On this day, wispy white clouds scattered across this light blue canvas. Tall trees of green, brown and black stood confidently, great hills rolled up and down, plunging into the water’s surface. The air was crisp and cold in the shade, yet the sun poured down and gently warmed small patches of grass and concrete. Lake Bled was a mixture of colours I had only ever seen melting together in a paint palette, or artificially on a bright electronic screen. I cannot attribute one colour to this lake as its shades harbour the depth of colour itself, reflecting an array of green and blue hues- both light and dark, transparent and opaque- morphing into each other as the sun’s rays swirled around like a paintbrush on the water’s surface.
For context, I was one month in to my three-month long backpacking trip across Central Europe, the Balkans and Greece. I often found peaceful moments to sketch my surroundings, focusing on abstract shapes and dynamic light patterns. In Prague, a week prior to my 3-night stopover in Bled, I bought a compact watercolour palette from a quaint art boutique as I felt my beloved biro pens were insufficient in capturing the essence and vibrancy of each place.
I strolled through the shop’s slender passages, furnished with towering oak cabinets, brimming with colourful paints and taught white canvases. Young and old coalesced: a small child darted through this maze without hesitation, free from the familiar restraint of a parental hand; an old lady, tightly clutching her handbag, mulled over the texture of paper. Perhaps, I had witnessed both a past and future version of myself. A messy, curious and reckless child in the face of art, and a composed older woman, entirely engrossed in the intricate details of her creative project. A smiley shop assistant hypnotised me with an array of palettes, I instantly bought one, despite the tight travel budget.
My little blue palette serves as a reminder that I will always nurture my lifelong desire to draw, paint and create beauty through art. From then on, I carried this watercolour palette everywhere I went. Even if I didn’t use it, to know I had the possibility of painting almost felt as important as painting itself.
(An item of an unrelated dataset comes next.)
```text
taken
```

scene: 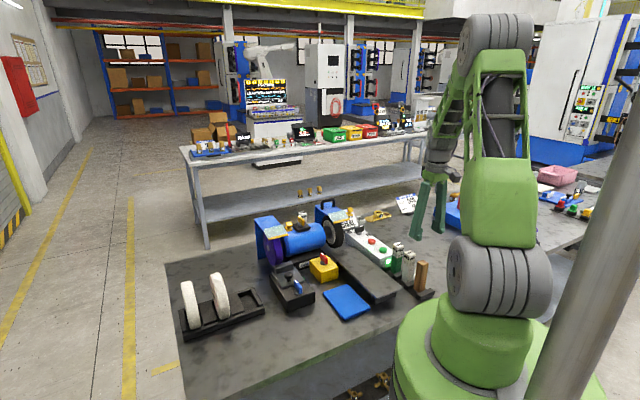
To mix the colours, I filled up a small plastic cup with the salty, cold water from Lake Bled. Hours before I swam in this freezing lake, entirely submerged in the view I would unknowingly paint later. This water source provided me with both the subject to paint and a means to paint it. I mixed the small squares of vibrant paint together with the freshwater and simply let my hands translate what my eyes saw. The rather salty water made my colours a slightly thicker texture, and they dried much quicker than usual. After three (somewhat relaxing) hours, I had finished my small painting, closed my sketchbook and walked joyously back to my hostel.
It is important to use nature in painting, whether it be using a natural water source to mix paint, or rubbings from leaves to create texture, or pressing flowers to dye pages. Nature based art can elicit an entirely new way of experiencing and remembering a place or memory. My experience painting Lake Bled was not fuelled by a realistic and 'perfect' outcome. Rather, my experience was fuelled by a desire to connect with nature in a new way. As Lake Bled had extended itself to me, it was more than a vision, it was an instrument in the creative process: both a subject and a tool.
My painting holds a value far greater than realism or accuracy. It encompasses a vision I will not see for a long time, perhaps ever again, but a vision I can happily return to by flicking through my small sketchbook and feeling the dried water on the page.